Вот, например, жалоба: ''У загородного губернаторского двора, по приказу Волынского, богоявленского дьякона Ивана Семенова, да с ним Владимирские церкви посвященных дву человек церковников, Степана Степанова и Андрея Гаврилова, поимав, солдаты прутьями гоняли и стегали нагих, которые и биты нещадно и оставлены при смерти''
Ответ: ''В прошлом году весною был я с женою и с детьми на загородном дворе, при том были некоторые офицеры и дворяне с женами, и в то время несколько человек, раздевся нагие под самым двором моим, против хором тех, где я с домашними моими и прочими был, купались и играли пьяные, которым к моему дому, так безчинно обнажа свое тело, и близко подходить не надлежало, и за то я велел их отогнать прутьём, а дьяконы ли были или дьячки, узнать того было нельзя, для того, что они наги были, и может быть что в неведении учинено было то, хотя б кто и лучше их был, а чтоб смертными побоями биты и будто они при смерти оставлены, то он, архиерей, солгал, понеже ни одному из них ни десяти ударов не досталось, и тому уже прошло слишком полтора года'' (149).
Читаю пункт за пунктом. И обращаю внимание на резкое отличие от манеры изъясняться, характерной для современной бюрократии.
Можно взять для примера ответ от зам. руководителя Департамента Жилищно-коммунального хозяйства и благоустройства, который мы зачитывали в одной из программ. По поводу ''ландшафтного дизайна'' .
Вы уже догадались?
Марина Тимашева: Волынский отвечает по существу дела.

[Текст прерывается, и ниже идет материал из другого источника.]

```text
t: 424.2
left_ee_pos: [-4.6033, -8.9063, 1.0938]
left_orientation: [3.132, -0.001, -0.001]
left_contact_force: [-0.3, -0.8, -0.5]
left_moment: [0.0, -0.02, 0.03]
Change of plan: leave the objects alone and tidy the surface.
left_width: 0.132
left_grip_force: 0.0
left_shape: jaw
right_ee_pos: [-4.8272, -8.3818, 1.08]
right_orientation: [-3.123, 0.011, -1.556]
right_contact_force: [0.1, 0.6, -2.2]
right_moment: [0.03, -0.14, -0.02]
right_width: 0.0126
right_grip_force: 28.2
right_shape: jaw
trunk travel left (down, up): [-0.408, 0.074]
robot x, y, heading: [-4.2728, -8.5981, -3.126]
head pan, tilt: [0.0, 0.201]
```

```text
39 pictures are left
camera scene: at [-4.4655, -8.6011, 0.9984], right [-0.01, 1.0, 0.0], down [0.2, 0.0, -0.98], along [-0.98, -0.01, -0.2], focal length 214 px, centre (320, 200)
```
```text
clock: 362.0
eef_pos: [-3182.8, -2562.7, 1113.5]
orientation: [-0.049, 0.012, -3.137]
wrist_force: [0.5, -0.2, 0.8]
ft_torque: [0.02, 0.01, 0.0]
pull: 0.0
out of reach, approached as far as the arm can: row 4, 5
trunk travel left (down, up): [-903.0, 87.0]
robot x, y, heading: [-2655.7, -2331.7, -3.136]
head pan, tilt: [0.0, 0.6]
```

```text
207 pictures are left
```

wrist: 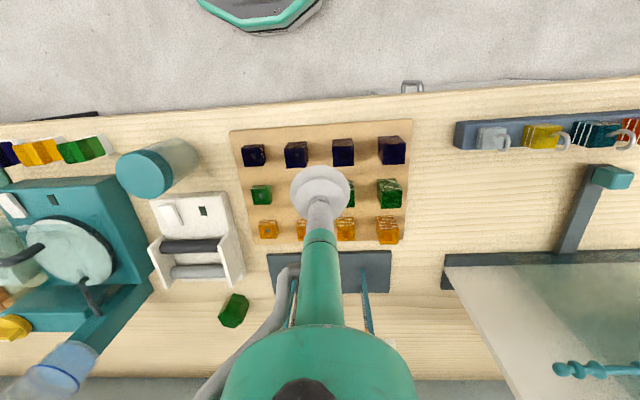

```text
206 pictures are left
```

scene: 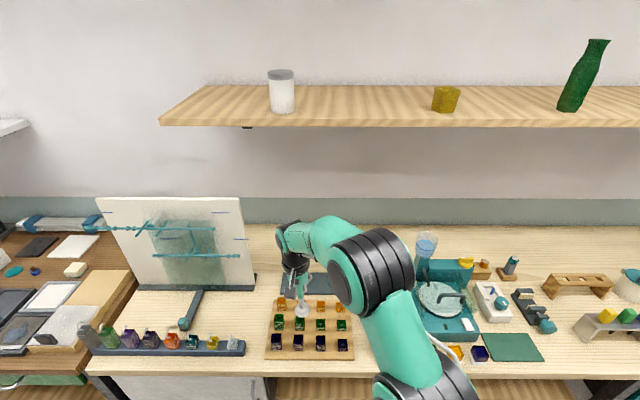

Илья Смирнов: Совершенно верно. Мы не можем через триста лет судить, прав ли он, но на конкретную жалобу он отвечает по существу. А что делает современный чиновник? Ему задан конкретный вопрос: ЗАЧЕМ уничтожаете в Москве травы и цветы? Но на этот вопрос вообще нет ответа. Никакого. Нам рассказывают не про травы и цветы, а про какие-то бумажки, постановления номер такой-то в редакции от числа такого-то.
Нас учили, что правовое сознание, когда на каждую ситуацию – свой нормативный акт, это знамение общего прогресса и лучшее лекарство от того самого самодурства и произвола, жертвой которого стал Волынский. Вроде бы, так оно и есть. Но до определенного предела. Стоит его перейти, и мы возвратимся, сделав круг, к тому же самому безответственному произволу, только в юридической упаковке. ''Раз доктор написал в морг, значит, в морг''.
Практическая польза от настоящих исторических книг – в том, что они помогают правильно понимать не только прошлое, но и настоящее, которое ведь ничуть не проще, тоже противоречиво, и тоже не укладывается ни в бюрократическую формальность, ни в простоту митинговых решений.